Problem to solve
Where a line contains the string "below", copy that line.

=== Data provided ===

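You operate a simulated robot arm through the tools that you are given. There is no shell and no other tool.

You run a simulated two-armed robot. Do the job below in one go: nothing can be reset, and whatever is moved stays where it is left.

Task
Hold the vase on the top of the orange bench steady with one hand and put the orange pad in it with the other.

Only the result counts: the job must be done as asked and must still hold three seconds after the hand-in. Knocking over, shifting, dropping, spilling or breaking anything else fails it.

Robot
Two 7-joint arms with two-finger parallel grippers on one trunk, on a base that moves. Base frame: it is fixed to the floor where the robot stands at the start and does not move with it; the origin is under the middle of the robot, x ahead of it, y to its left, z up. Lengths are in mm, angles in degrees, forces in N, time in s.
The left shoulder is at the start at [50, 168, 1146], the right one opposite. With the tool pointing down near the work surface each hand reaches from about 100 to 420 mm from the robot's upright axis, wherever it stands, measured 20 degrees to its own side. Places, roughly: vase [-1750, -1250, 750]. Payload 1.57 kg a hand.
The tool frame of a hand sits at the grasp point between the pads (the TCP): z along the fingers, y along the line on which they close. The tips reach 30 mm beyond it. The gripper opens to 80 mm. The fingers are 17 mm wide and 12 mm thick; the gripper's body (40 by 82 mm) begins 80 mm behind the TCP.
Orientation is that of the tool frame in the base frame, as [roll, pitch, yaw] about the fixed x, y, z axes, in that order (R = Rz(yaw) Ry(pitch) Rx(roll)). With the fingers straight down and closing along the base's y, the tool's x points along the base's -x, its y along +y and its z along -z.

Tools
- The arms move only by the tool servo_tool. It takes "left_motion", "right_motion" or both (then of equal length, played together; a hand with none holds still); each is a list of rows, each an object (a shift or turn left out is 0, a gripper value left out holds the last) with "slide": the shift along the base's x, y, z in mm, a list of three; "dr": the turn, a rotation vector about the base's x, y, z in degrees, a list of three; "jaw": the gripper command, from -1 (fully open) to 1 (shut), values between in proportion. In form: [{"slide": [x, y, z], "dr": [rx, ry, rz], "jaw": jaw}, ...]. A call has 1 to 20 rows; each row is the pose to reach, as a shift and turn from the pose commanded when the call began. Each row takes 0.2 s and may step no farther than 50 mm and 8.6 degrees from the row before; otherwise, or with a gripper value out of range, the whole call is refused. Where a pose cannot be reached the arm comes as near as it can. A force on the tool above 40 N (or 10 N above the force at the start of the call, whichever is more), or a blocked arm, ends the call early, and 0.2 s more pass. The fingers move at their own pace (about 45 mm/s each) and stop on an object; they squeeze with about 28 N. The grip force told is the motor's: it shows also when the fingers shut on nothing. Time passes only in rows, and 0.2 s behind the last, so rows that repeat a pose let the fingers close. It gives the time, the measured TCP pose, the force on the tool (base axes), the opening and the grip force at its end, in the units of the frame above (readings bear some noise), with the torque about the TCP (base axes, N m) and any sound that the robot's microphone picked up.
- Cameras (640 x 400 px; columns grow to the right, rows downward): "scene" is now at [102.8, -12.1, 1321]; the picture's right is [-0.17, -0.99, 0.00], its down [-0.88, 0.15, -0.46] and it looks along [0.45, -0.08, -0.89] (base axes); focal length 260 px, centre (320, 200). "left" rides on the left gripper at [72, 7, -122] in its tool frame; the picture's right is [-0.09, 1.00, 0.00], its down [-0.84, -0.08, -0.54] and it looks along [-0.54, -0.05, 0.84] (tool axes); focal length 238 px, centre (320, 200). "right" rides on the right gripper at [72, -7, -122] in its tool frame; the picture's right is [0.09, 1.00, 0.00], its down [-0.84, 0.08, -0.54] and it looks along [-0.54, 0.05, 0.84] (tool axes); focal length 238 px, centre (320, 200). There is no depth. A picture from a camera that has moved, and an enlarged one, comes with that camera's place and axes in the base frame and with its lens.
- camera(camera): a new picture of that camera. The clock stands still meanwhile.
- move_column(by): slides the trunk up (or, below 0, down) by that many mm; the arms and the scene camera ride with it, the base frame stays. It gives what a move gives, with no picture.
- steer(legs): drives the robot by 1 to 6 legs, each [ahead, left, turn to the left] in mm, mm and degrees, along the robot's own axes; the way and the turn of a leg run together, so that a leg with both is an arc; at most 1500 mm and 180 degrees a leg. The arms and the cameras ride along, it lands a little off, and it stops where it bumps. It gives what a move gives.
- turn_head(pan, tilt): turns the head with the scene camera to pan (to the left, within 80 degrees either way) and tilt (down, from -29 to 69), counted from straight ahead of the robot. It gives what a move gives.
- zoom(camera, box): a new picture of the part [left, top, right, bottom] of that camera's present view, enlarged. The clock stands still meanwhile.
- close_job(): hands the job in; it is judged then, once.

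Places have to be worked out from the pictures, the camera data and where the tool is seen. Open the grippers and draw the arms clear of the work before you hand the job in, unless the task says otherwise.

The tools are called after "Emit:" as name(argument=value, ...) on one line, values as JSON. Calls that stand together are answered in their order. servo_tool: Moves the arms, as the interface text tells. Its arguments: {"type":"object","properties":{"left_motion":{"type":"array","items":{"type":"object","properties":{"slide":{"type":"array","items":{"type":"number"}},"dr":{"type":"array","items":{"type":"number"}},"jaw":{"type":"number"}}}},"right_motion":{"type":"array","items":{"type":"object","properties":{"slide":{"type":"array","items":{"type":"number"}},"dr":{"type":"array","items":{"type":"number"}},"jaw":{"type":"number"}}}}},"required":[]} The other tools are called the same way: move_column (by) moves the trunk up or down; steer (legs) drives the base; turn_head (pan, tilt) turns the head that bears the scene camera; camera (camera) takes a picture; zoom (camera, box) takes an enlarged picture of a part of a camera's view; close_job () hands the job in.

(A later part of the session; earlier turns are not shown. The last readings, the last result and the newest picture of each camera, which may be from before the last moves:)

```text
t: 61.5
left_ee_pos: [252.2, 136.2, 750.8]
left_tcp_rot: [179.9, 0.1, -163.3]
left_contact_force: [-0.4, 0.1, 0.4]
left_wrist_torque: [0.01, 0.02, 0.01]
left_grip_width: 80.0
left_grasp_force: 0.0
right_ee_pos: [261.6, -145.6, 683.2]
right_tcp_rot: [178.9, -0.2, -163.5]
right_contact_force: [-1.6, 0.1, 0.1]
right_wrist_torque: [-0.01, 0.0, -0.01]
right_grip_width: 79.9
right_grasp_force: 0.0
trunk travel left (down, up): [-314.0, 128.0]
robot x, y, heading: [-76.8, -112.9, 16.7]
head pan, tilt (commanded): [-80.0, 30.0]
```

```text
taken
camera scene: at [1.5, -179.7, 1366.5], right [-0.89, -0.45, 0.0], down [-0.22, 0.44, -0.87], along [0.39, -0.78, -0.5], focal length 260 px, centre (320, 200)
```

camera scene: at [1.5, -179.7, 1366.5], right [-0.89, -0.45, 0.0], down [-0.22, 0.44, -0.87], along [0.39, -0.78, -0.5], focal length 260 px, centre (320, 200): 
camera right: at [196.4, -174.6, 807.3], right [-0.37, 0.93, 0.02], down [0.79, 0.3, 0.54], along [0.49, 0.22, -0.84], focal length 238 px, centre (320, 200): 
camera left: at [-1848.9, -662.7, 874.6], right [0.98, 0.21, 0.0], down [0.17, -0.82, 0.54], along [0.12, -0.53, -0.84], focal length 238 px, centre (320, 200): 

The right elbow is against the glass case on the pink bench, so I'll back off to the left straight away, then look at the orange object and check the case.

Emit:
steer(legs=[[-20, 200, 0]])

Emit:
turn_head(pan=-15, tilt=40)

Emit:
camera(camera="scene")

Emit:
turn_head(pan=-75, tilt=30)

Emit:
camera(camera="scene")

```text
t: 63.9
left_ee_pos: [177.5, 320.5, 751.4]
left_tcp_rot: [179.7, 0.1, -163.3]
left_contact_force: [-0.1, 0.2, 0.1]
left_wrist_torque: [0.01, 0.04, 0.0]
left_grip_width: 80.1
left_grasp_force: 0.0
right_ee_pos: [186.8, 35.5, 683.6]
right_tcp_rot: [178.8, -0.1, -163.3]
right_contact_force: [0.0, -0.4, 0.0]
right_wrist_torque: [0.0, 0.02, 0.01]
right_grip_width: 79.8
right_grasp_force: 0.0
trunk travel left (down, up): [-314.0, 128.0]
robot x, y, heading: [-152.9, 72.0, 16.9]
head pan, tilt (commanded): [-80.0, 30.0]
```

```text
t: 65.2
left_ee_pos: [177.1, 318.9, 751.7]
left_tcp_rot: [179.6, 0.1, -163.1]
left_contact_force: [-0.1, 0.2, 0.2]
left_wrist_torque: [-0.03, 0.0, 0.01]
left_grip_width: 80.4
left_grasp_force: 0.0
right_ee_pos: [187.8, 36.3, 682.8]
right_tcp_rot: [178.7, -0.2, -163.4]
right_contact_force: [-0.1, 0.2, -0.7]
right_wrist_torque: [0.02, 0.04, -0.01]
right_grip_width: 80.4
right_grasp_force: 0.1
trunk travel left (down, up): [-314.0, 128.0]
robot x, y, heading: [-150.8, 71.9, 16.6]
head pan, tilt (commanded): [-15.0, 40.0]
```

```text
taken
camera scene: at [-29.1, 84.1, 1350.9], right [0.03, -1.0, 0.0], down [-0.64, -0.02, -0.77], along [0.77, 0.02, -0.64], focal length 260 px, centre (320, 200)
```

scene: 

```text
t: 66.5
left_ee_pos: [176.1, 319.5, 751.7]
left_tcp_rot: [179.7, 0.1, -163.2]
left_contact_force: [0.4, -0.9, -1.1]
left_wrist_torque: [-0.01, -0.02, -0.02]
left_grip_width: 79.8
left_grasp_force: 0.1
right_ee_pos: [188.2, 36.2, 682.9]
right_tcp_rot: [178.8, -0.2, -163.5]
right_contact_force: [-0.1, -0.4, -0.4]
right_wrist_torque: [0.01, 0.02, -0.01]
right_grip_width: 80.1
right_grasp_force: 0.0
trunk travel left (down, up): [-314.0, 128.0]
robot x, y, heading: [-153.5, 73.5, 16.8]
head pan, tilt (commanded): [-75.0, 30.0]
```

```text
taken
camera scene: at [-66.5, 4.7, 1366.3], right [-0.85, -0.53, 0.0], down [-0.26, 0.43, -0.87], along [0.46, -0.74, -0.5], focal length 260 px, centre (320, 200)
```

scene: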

===

Response to this exercise
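You run a simulated two-armed robot. Do the job below in one go: nothing can be reset, and whatever is moved stays where it is left.
- move_column(by): slides the trunk up (or, below 0, down) by that many mm; the arms and the scene camera ride with it, the base frame stays. It gives what a move gives, with no picture.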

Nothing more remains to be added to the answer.